After seven months on the boat, we are a bit homesick, and the ability to keep tabs on our beloved Seeley-Swan area is comforting. Of course we have the Pathfinder, and I connect with our Condon Quick Response Unit through electronic vehicles. I watch church services online.

Of note, this last Sunday, a local pastor decried the lack of civility and general decency in the current political discourse. I won't mention Bruce's name (or did I just do that), but he declared, "A pox on both your houses." This remarkably non-partisan condemnation of the petty, indecorous, mean-spirited and generally malodorous bloviation by both major political parties tickled me fiercely.

A "pox" generally means a pustular disease, but also a profound, distaste, or aversion to an idea.

I keep hearing that the country is divided, polarized, irrevocably split, etc. I hear that but I don't see that.

From Key West to Quebec, we have seen kindness and consideration and helpful people. We have encountered people from Cameroon and Haiti and the Congo and everywhere else. When we dock the boat, people grab our lines and offer us rides and tell us their stories.

Kindness and consideration and self-abnegation don't get many clicks. Drama and conflict and strife do. I am afraid that our perception of this deeply divided, suspicious, polarized society is specious - we are clicking on the sensational, the dramatic, not the everyday decency that, for the most part, is present in our day to day lives.

If this trip has taught me anything, other than yelling at your spouse while docking yields generally poor results, is that one should look at what is in front of them rather than what is on the screen. Look at the river or the lake or the ocean, not just at the electronic image. Look at the people in your town and in your life rather than the craziness in Florida or California. Don't get suckered into the paranoia and hysteria of a juicy click.

I met a woman on the Erie Canal yesterday who recently had a mastectomy for breast cancer, also requiring radiation. In our discussion she learned I had done a lot of breast reconstruction, and she wished to show me her mastectomy scar, and inquired about reconstruction. It was an intense, intimate interaction - no blue, no red, no ideology - very personal. Perhaps if we discard the labels and the colors and the fear, we can see each other as the unique and flawed and wonderful beings we are.

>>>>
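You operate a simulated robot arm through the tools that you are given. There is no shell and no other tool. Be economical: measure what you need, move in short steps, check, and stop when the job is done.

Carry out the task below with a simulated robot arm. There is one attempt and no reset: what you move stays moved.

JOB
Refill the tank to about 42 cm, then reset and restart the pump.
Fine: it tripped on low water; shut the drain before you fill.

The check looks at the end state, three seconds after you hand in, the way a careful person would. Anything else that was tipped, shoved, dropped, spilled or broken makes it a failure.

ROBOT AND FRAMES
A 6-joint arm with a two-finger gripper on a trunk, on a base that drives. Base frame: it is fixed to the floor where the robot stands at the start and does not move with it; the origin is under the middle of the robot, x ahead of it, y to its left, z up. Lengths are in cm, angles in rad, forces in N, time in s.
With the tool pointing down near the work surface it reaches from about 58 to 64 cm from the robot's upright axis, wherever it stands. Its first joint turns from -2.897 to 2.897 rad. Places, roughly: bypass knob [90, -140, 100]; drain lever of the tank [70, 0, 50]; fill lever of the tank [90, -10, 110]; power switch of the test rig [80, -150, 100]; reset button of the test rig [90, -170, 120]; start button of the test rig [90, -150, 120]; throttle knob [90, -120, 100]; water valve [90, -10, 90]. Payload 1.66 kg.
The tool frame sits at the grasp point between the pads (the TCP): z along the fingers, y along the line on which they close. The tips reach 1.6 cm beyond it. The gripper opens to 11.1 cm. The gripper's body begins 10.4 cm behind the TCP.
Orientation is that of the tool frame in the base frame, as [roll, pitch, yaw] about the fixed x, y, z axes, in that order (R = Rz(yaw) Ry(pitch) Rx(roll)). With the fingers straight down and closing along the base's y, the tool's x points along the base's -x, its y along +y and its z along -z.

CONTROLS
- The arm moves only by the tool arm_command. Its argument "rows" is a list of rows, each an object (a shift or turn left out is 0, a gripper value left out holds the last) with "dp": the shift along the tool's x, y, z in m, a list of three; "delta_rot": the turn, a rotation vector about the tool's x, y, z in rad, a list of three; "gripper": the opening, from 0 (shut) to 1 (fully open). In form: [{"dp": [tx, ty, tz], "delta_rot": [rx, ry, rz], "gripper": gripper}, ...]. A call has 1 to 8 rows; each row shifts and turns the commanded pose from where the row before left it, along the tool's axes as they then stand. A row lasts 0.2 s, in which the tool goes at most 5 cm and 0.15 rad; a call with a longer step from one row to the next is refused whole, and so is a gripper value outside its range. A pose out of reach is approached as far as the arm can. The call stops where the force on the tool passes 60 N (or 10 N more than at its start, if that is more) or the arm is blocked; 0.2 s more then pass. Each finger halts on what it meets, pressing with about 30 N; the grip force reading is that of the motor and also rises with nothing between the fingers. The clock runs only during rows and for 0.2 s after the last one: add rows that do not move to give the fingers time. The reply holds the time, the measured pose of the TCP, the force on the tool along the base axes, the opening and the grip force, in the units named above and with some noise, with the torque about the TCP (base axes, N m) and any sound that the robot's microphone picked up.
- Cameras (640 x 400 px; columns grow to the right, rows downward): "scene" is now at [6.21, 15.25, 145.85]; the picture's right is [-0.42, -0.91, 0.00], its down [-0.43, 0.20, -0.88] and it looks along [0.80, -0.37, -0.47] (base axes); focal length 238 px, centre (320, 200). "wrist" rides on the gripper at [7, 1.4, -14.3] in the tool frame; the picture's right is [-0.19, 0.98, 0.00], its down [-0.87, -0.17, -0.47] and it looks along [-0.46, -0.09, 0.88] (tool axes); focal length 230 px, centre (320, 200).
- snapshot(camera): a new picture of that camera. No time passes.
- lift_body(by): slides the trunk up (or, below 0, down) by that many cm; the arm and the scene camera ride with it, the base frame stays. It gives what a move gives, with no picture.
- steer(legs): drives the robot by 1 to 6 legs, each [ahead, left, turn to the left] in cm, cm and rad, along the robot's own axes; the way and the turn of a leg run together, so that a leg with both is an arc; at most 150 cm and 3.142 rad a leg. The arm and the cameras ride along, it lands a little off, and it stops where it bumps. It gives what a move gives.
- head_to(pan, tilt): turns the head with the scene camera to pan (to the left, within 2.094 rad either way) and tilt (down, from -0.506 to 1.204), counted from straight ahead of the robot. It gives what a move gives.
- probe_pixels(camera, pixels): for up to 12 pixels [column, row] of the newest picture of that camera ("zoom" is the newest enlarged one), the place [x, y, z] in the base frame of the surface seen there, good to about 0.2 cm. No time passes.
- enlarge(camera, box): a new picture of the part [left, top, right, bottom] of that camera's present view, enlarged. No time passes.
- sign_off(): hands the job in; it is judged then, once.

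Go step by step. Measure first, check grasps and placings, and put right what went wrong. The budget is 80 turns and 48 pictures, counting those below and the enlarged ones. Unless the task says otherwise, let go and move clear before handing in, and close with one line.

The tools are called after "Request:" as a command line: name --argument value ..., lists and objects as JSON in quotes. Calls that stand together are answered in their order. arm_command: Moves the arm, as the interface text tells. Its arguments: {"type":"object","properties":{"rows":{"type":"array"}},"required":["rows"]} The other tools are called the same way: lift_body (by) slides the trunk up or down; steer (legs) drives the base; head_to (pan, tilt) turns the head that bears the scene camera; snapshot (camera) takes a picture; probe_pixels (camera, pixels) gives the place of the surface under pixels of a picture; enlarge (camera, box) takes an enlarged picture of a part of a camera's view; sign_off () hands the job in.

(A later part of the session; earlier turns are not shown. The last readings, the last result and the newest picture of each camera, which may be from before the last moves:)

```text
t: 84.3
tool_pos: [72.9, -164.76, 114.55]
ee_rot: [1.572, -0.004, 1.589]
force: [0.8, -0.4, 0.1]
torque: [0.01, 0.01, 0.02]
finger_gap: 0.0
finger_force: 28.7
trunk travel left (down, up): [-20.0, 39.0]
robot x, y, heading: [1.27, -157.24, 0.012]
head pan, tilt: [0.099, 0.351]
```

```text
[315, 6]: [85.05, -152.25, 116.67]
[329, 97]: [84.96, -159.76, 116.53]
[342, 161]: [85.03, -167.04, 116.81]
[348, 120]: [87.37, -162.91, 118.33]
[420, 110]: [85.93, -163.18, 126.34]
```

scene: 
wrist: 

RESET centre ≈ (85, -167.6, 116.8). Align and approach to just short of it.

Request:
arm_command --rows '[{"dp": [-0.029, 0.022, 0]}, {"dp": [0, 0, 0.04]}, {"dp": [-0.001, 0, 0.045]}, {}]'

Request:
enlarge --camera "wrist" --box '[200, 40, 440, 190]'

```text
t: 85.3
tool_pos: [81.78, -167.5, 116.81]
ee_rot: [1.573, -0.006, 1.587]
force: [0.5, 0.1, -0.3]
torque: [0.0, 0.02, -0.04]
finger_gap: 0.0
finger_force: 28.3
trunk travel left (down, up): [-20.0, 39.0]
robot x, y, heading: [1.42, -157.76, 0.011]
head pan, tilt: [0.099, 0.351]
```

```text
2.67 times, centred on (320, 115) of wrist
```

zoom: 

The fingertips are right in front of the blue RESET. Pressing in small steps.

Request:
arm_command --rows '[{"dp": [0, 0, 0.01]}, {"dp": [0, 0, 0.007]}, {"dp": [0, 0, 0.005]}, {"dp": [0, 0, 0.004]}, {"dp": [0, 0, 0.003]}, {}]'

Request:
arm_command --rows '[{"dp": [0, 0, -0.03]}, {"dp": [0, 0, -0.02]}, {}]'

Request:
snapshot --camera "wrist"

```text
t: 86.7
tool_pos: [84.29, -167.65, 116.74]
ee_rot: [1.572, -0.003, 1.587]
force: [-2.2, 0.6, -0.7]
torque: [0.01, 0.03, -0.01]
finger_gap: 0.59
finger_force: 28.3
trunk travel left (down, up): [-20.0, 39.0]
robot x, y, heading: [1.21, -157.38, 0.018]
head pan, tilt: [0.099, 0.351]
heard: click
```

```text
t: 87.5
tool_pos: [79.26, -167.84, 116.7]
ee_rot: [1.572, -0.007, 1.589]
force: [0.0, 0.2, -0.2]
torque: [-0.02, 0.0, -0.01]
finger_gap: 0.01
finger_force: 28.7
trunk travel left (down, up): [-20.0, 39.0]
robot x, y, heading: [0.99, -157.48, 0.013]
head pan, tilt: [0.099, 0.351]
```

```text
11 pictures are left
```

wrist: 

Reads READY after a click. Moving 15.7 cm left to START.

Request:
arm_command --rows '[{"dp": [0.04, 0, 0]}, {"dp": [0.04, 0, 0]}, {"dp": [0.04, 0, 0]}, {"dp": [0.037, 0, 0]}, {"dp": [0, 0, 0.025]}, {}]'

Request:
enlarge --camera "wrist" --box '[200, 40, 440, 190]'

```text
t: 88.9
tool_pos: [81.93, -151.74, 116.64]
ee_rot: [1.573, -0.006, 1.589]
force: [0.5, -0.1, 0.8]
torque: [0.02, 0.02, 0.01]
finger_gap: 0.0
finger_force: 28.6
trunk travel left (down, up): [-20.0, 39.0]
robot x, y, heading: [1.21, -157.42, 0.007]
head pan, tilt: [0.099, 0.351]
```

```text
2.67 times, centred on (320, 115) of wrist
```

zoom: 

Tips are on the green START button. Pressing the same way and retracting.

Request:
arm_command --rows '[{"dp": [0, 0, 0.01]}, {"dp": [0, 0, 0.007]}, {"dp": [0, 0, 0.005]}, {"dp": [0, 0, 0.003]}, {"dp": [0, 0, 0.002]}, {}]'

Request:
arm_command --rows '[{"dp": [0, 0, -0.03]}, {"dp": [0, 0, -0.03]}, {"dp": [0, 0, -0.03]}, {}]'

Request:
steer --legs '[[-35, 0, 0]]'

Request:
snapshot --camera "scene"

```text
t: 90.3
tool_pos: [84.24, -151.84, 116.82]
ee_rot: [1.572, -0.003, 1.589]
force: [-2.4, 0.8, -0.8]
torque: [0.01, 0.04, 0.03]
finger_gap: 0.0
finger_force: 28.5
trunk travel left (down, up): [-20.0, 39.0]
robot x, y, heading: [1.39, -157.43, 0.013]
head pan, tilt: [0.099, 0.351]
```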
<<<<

For my part, I do not wish a pox declared upon me. I will endeavor to be less judgmental, less critical, and more forgiving of others. The idea of having pustules is not appealing.

Tomorrow we will finish our transit of the Erie Canal and proceed to the Hudson River. We have more canal locks and currents and weather ahead. There will be challenges and victories and failures. What we know is that there will be people to help us, who won't care where we came from, or what color we are, or who or what we've been, but that we are human, and need help, and that is all that matters.